According to the report, Cruz’s mother said her son and their family have never had “issues with other races or issues with racism.” She also said Cruz claimed he did not know what the drawings on his backpack meant.

The investigation was closed less than two months after it began, concluding that there were “no indicators to support the allegations of inadequate supervision or medical neglect.” The report does not say who made the allegations that prompted the probe.

Attorneys representing Cruz acknowledge his guilt, but they have assailed the missed warnings that piled up over the years before the bloodshed at Douglas.

“The system that’s designed to identify folks that are posing a threat to themselves and more importantly to others, it failed,” said Gordon Weekes, the chief assistant Broward County public defender and one of the attorneys representing Cruz. “It just utterly failed. . . . With all these failures in the system that should have recognized a clear cry for help, the system did not work the way it was designed.”

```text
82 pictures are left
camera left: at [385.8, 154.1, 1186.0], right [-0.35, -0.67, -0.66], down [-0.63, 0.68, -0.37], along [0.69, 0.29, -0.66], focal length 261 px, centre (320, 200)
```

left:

Since the shooting, Parkland has mourned the dead, who included 14 students and three school staffers. The region also has seen a surge in anti-gun activism and anger, highlighted by hundreds of infuriated students, teachers and residents who gathered outside the federal courthouse in Fort Lauderdale on Saturday, chanting “enough” and “not one more.”

Defense attorneys have said that Cruz will plead guilty to the shooting if prosecutors agree not to seek the death penalty, arguing that it would not be right to execute someone who slipped through so many cracks.

Michael Satz, the state attorney for Broward County, said his office would not formally announce whether it will seek a death sentence until further along in the investigation, saying that now is a time to let families mourn. But he also said Saturday that the rampage “certainly is the type of case the death penalty was designed for.”